Spontaneous Urban Plants

HONOR AWARD

RESEARCH

New York, NY| Future Green Studio

PROJECT STATEMENT

Launched in summer 2014, www.spontaneousurbanplants.org is a user-generated database of weeds in the urban environment that maps images from the photography application Instagram tagged with #spontaneous urban plants, and filters them based on species, ecological benefits and disservices to the environment. Leveraging principles of urban ecology and environmental aesthetics, the intent is to stimulate discourse between ecologists, designers, artists and the general public that explores societal perceptions of weeds and questions the stigmas that surround them. Through a process of walking, photography and mapping, our studio’s research stems from a broad baseline to analyze and extract patterns, behaviors, and seasonal shifts from the meta-data generated.

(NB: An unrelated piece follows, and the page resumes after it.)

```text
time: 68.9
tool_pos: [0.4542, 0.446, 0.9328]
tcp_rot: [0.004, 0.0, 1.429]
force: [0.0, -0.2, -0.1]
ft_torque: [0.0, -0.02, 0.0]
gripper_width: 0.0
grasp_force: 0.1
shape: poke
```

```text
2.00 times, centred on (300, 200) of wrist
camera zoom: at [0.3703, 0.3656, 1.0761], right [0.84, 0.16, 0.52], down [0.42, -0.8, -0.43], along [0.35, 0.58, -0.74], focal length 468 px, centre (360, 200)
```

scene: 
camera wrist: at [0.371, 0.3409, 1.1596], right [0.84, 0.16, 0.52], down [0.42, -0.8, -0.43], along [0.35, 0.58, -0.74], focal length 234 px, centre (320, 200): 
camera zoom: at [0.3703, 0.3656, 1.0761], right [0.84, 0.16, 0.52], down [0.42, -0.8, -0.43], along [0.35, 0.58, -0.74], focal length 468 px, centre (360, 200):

This on-line educational resource will offer insight into the habits, habitats and beneficial potential of spontaneous vegetation in tough urban conditions, and challenges the public to reconsider their preconceptions of weeds.

PROJECT NARRATIVE

Stigmatized as undesirable, unwieldy and unkempt, Spontaneous Urban Plants (SUP) – better known as “weeds” - have a diminished status in our collective cultural perception. Often found in derelict urban landscapes, overlooked and unwanted, SUP thrive in places most plants cannot grow, sprouting up from cracks in the side walk, and propagating the seams along chain link fences. They provide substantive ecological benefits that are often overlooked – creating wildlife habitat, mitigating stormwater, or phytoremediating disturbed soils. Ubiquitous and immediate, Instagram is the perfect tool for reconsidering the aesthetics of weeds and bringing findings to the wider public. Even though many species that are now known as ‘weeds’ were originally imported for their ornamental value, there is a common assumption that weeds lack aesthetic value. Through photography, this is challenged, and the historical and cultural bearing on what is forgotten or not widely known can resurface. The Instagram filter sensationalizes the photos and sparks greater interaction with an audience beyond the professional realm of landscape design, that in turn promotes wider acceptance of spontaneous urban plants and alters the prevalent negative perception of ‘weeds’. Each photo that is taken and hash-tagged #spontaneousurbanplants, enters the Spontaneous Urban Plants website interface for validation and identification. Once identified, the images are further filtered through a weed value-matrix that catalogs both the positive and negative ecological services each species provides, such as phytoremediation, disturbance-adaption, mitigation of the urban heat island effect, or sequestration of CO2. The meta-data, extracted from each photo, maps the image to its original location and highlights the seasonality of each species through the display of the original time-stamp. As the inventory builds multiple images of each species will document the seasonal shifts, visualizing the bloom schedule and seeding season through photography.

The process of traversing the urban landscape by foot has been used through the ages to confront the status-quo, from activists marching against political issues to artists using walking as an aesthetic practice such as Richard Long, Guy Debord, and the Situationists. Confronting society’s blind acceptance of the urban environment, the Situationists engaged in urban wanderings known as dérives: experimental walks through the city in which the walker subconsciously makes navigational decisions based on subtle variations in landscape, urbanism, and architecture. The latter poetic approach to walking, when applied to the study of weeds, demands that the observer engage curiously in their environment in order to discover interesting typologies where urbanism and spontaneous urban plants co-exist. Wanderers do not know when they will discover the next abandoned park or overgrown vacant lot. In a digitally navigable world, it is more important than ever to walk off the beaten track and uncover the vegetated urban pockets that are not digitally mapped on GPS and navigational applications. It is an opportunity for despondent urbanites to actively engage with and reconsider their surroundings as a shifting landscape that can be reshaped by their own perceptions.

With the combined efforts of urban exploration, photography, and dissemination through web-based media, we open up an objective debate on the role of weeds in the urban environment. With a more accepting public, designers and communities can embrace spontaneous vegetation as a valid green infrastructure. Through processes of subtraction, addition, optimization and replication, the patchwork ecology of widespread spontaneous vegetation will enable the emergence of a more resilient, adaptable and sustainable New York.

"There’s a fun irreverence about it. It employs a multimedia visibility campaign to get you to notice something that we don’t properly acknowledge."